Liang highlights the appeal.

Teng Ye, sci-fi writer [Photo provided to China Daily]

"Hometown is an interesting word. Speaking of it, almost everyone will think of familiarity and security. But in such a vast country as China, people think of very different things when it comes to hometown. However, almost everyone links it to the national Spring Festival holiday.

"Long distance creates the longing for hometown. ... Sci-fi creates another kind of distance. When people really can go to live and work on the moon, they will long to go back to Earth-to their hometown-for Spring Festival, just like many young people working in big cities," she says.

Su Wanwen's story is inspired by a beautiful tourist spot in her hometown in coastal Fujian province.
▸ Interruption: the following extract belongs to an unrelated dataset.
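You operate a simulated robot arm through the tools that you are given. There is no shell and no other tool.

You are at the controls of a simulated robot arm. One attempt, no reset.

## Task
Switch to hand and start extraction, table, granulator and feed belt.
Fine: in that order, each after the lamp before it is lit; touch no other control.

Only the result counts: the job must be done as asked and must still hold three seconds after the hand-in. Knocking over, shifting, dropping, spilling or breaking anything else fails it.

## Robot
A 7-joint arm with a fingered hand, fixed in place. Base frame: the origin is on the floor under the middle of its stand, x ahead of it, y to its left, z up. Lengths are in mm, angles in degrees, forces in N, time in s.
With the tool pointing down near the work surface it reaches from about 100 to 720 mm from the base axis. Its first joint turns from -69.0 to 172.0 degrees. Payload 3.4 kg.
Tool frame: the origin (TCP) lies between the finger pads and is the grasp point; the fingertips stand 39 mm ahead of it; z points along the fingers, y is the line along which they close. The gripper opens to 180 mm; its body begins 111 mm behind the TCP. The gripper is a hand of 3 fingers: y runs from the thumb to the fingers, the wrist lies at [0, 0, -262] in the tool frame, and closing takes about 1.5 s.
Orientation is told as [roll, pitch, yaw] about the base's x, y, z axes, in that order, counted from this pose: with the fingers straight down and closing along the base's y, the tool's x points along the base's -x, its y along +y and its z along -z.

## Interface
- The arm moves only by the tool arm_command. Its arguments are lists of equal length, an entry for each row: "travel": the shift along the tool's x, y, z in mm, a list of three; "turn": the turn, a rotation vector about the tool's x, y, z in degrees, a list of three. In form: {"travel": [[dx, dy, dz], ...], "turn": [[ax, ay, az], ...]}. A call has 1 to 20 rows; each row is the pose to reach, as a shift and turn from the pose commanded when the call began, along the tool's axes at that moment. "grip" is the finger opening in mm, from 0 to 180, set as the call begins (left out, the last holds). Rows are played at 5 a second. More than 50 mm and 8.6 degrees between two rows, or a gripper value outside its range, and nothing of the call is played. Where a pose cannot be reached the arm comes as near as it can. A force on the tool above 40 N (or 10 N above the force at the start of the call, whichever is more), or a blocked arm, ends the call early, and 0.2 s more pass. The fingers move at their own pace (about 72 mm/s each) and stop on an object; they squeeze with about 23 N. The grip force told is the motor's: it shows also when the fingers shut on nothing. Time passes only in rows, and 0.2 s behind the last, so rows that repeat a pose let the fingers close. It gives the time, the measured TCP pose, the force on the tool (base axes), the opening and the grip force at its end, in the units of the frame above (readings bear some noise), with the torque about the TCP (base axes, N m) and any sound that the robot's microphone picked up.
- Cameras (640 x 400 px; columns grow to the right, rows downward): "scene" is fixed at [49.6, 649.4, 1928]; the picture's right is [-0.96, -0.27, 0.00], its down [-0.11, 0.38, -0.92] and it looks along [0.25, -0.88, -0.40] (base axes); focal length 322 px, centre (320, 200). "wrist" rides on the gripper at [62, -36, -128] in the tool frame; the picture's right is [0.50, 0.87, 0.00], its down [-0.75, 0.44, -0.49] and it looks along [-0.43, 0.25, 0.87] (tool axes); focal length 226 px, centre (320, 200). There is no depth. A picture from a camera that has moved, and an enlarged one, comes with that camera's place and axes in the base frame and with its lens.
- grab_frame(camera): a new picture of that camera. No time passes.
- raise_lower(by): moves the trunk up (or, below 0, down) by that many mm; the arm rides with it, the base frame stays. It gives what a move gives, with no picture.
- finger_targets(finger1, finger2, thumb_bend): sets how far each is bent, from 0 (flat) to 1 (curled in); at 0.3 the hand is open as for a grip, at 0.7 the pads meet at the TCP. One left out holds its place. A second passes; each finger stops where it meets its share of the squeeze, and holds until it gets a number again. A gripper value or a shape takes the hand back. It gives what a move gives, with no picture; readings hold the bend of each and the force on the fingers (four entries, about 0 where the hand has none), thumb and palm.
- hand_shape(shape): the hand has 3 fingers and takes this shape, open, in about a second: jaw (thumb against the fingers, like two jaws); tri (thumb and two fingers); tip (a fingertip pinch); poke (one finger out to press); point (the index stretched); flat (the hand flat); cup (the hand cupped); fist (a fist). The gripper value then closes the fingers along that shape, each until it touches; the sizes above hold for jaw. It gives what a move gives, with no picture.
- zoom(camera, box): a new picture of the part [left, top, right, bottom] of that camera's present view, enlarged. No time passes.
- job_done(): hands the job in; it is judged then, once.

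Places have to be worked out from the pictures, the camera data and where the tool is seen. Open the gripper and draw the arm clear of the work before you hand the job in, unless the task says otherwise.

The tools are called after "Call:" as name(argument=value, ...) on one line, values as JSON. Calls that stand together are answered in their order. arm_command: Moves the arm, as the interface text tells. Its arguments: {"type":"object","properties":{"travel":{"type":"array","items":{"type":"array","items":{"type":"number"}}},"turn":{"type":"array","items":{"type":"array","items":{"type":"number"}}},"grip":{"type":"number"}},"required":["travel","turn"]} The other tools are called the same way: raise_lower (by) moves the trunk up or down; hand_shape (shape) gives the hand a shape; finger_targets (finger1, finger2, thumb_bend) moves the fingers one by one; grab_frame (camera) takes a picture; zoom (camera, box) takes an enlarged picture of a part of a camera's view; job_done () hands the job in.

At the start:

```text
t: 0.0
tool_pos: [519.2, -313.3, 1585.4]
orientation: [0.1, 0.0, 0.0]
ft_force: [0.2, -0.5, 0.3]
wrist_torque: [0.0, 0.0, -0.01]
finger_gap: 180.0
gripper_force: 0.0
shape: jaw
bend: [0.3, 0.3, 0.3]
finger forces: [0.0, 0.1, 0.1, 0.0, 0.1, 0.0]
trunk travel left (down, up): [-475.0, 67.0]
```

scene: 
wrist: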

"In my story, the tourist spot became intelligent. When you enter the building, what you can see on the screen is closely connected with your emotions. So the narrator, a young man struggling to pursue his dream, can't escape his emotions because he is lost in real life," Su says.

"Fujian is deeply influenced by the ocean. Young people are encouraged to go out of our hometown to venture into the unknown. But now times are changing so fast, so a lot of people may get lost or face a lot of pressure. Hometown then becomes an important place for them to find themselves or to restore their courage," she says.

A market of huge potential

The sci-fi gala has become a festival with growing appeal.

"We want to nurture it into a festival tradition for Chinese sci-fi fans," Ji says.

Besides, it is also a platform for the Future Affairs Administration to nurture young sci-fi writers with huge potential.

"Because our society changes so fast, people are eager and anxious to find possibilities about the future in sci-fi," Ji says. "And in China, many young writers pay close attention to science and technology. I believe if there will be another golden time for sci-fi then it will be in China," she says.

With the success of The Wandering Earth-with box-office takings of 3.8 billion yuan ($561 million) in two weeks-China may see a new wave of sci-fi interest.

"Now is a very good time for sci-fi in China, but a better time will come," Ji says.